La deliberazione adottata nel maggio 2020 dalla Giunta comunale di Quart, con cui era stata completata la mappatura degli “obiettivi sensibili” ai fini dell’applicazione della legge regionale sul gioco d’azzardo patologico (includendo nell’elenco alcune realtà private, mentre sino ad allora ne comprendeva solo di natura pubblica), è legittima. Lo ha stabilito il Tar della Valle d’Aosta, rigettando – con una sentenza pubblicata ieri, martedì 22 giugno, il ricorso della società “X2 Snc”, che chiedeva l’annullamento dell’atto dell’ente allora guidato da Eugenio Acheron.
La vicenda
L’azienda, nel 2019, aveva avviato l’iter per aprire – in località Amérique, all’interno di un locale precedentemente adibito a discoteca – un’agenzia per la raccolta di scommesse ippiche e sportive, con l’installazione di apparecchi da gioco “Videolottery”. Per questi ultimi, la norma regionale prevede che il loro esercizio non possa avvenire ad una distanza inferiore a 500 metri da vari obiettivi sensibili. La lista include, tra l’altro, istituti scolastici, strutture ricettive per categorie protette, sanitarie, ricreativo-culturali e ludoteche per minori.
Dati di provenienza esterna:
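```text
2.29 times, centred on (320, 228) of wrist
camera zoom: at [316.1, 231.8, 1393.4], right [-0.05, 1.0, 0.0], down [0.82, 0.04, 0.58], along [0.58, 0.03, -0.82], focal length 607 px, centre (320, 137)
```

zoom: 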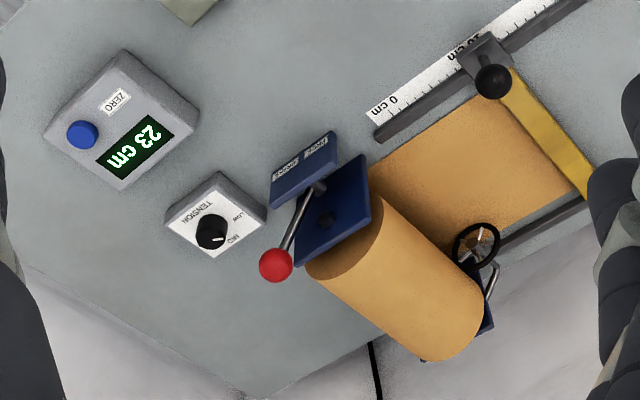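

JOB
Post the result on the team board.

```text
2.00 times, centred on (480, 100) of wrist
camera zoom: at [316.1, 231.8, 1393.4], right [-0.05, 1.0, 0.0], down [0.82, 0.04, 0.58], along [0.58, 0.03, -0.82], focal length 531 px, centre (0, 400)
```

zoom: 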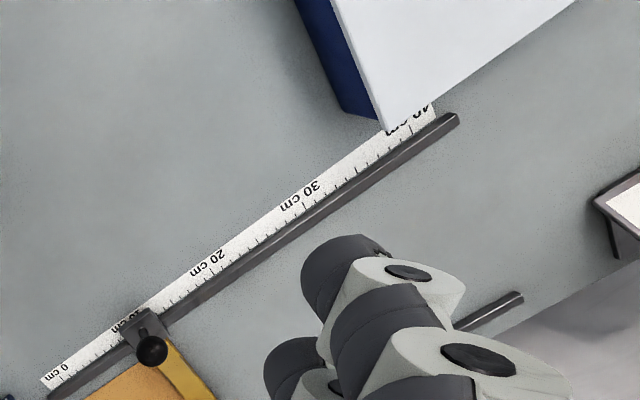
Sulla base di quel principio, nel settembre del 2019, la Questura di Aosta aveva annullato sette delle otto licenze attive nella Regione.
Al momento del deposito della documentazione da parte della “X2 Snc”, il Comune (la “mappatura” delle attività rilevanti sul territorio è demandata dalla legge ai singoli enti) aveva incluso solo obiettivi di natura pubblica (tanto che aveva rilasciato alla richiedente il titolo edilizio per variare la destinazione d’uso dell’immobile). A seguito dei “richiami” di Regione e Questura sulla logica della norma (il contrasto della dipendenza dal gioco di azzardo patologico, segno “della volontà del legislatore regionale di comprendere nel divieto ogni ente, istituzione, soggetto pubblico o privato), il Municipio completò la classificazione, comprendendo le entità private elencate nella delibera del maggio 2020. Tale atto fece ricadere, per la presenza di obiettivi nel raggio della distanza minima, il locale nella zona interessata dal divieto e la Questura rigettò la domanda di nuova licenza.
La sentenza
Da qui il ricorso dell’azienda al Tar contro il provvedimento comunale, di cui i legali Nicola Thiébat e Sergio Vincenzetti hanno sostenuto l’illegittimità sotto più profili (Comune, Regione e Ministero dell’interno, quali controparti, si sono costituite nel giudizio, rispettivamente con l’avvocato Gianni Maria Saracco, con l’avvocatura interna e con quella distrettuale di Torino). Nell’analizzare la questione, i giudici si pongono anzitutto “un problema ermeneutico” rispetto all’espressione “strutture ricreative” utilizzata nella legge regionale, per concludere che “l’uso di una locuzione così ampia sia il chiaro indice della volontà del legislatore regionale di comprendere nel divieto ogni ente, istituzione, soggetto, pubblico o privato, che sia un centro di aggregazione di iniziative a carattere culturale”.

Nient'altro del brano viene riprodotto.